- [Set of tasks]:
A. Show the exact text of the passage to read starting from "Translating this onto" and stopping at the end of "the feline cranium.".
B. Supply the part of the passage to read that comes after its last sentence.

- [Passage to read]:
§

Translating this onto the Sphinx monument, the lion’s head would
have been positioned forward of where the beast’s chest now is, and
composed of less weighty type Member II rock, as would the thicker
upper front legs that would have served as structural side supports
for the head. The heavier type Member III stone in such a
leonine configuration would have been part of the lion’s mane, far
better attached to the underlying strata over a wider area, and its
weight more evenly distributed across the top of the feline cranium.
When at a later time the Sphinx was recarved down, the lion head
was removed and the rock surface sculpted back to its present chest,
the upper front legs were likewise greatly reduced, while the newer
human head emerged more on top of the body, out of the Member III
stratum. Because there probably was not much of this stratum
to begin with, the artists had to make a severe compromise of
creating the new head proportionally smaller. Unfortunately,
this refashioning began the unbalanced state of affairs for the
Sphinx’s human stone cranium which has been a problem ever since.
Very significantly, we also find among the Pharaonic remains from
the First through the Third Dynasties royal tablets which show very
prominently the repeated figure of a lion’s head with mane, and just
its front paws, suggesting the rest of the leonine form was either
unfinished or half-buried in sand. What is more, the face of
the lion is blank, with no eyes or mouth shown, as if its
countenance had been worn away by a long period of wind erosion.
If this was the actual image of the original Sphinx at Giza at a
time when Egypt was just beginning, the signs of it already being
well-weathered would indicate that the monument itself is really
much older in age, possibly dating back far into the Predynastic
era.

§

Entries from robot sessions
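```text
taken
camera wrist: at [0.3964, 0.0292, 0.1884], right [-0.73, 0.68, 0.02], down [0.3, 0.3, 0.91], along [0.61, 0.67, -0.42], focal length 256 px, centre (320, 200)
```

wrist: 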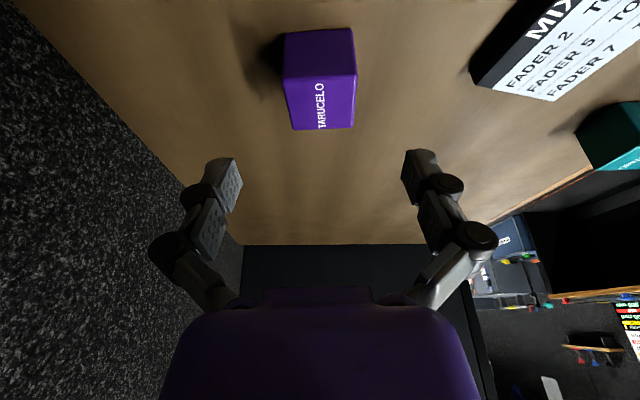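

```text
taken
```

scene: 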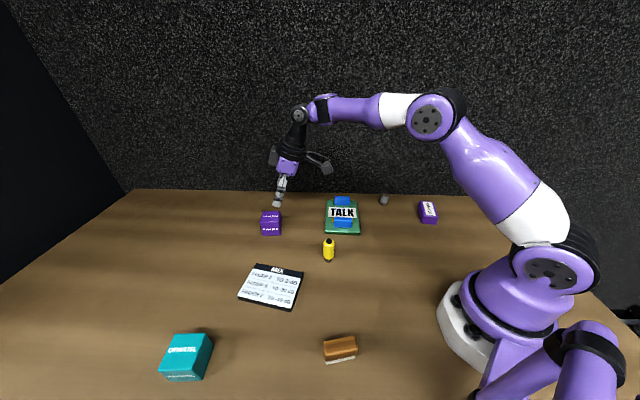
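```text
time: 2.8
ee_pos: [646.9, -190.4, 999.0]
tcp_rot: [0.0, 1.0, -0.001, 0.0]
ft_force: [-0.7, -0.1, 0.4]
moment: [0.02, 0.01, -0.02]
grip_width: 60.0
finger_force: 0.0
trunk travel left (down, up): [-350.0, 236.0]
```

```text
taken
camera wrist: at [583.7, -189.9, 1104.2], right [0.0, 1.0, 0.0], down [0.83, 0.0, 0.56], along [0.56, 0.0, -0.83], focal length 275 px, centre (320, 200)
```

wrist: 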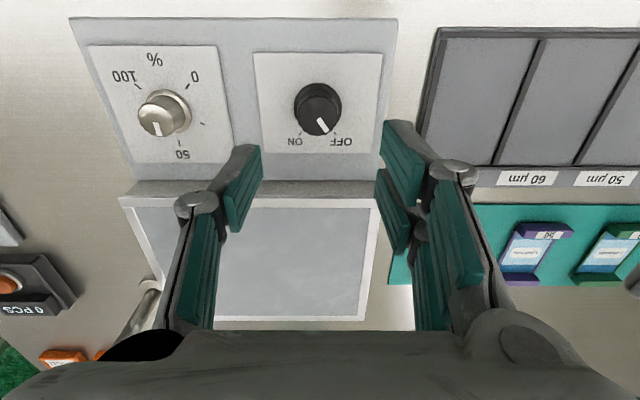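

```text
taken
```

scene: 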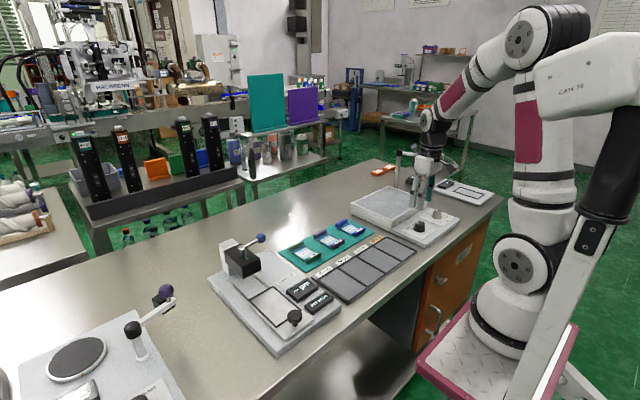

§

- [Solved problems]:
A.
Translating this onto the Sphinx monument, the lion’s head would
have been positioned forward of where the beast’s chest now is, and
composed of less weighty type Member II rock, as would the thicker
upper front legs that would have served as structural side supports
for the head. The heavier type Member III stone in such a
leonine configuration would have been part of the lion’s mane, far
better attached to the underlying strata over a wider area, and its
weight more evenly distributed across the top of the feline cranium.

B.
No doubt the early Dynastic Egyptian artisans would not have left
such an important statue in such a deteriorated state for very long,
and would have made attempts to repair it in some way, giving it new
features. At Abu Roash, situated within sight of Giza to the
north, a small sphinx statue was found that some believe dates to
the Fourth Dynasty. It has the body of a lion, but its feline
face was replaced with that of a woman. The head and mane are
maintained in proportional size to the body, but its countenance has
very human feminine eyes, nose, mouth and lips. Again, if this
is a possible reflection of a parallel transformation the Sphinx
itself may have undergone, then this fulfills the many legends and
stories which recount that at one time the reclining lion at Giza
was also half woman. We recall the ancient Greek tale of
Oedipus encountering the female sphinx creature in the desert and
solving its deadly riddle.
So when did the Sphinx receive its present face-lift we are so
familiar with today? Temple, basing his conclusions on the
extensive research work of turn-of-the-last century German
archaeologist Ludwig Borchardt, makes a convincing argument that the
Pharaoh who instigated the last known cosmetic alterations was
either Amenemhet II or Amenemhet III, who were the third and sixth
rulers of the Middle Kingdom, over 3,800 years ago. Actually,
the entire ruling Amenemhet lineage may have been involved,
transforming the Sphinx complex into a private family shrine.
The clearcut evidence is seen in the style of eye-liner and the
specific striped pattern portrayed on the nemes or head covering of
the Sphinx, both of which only matches the Pharaonic fashions
exhibited in the earlyt Middle Kingdom.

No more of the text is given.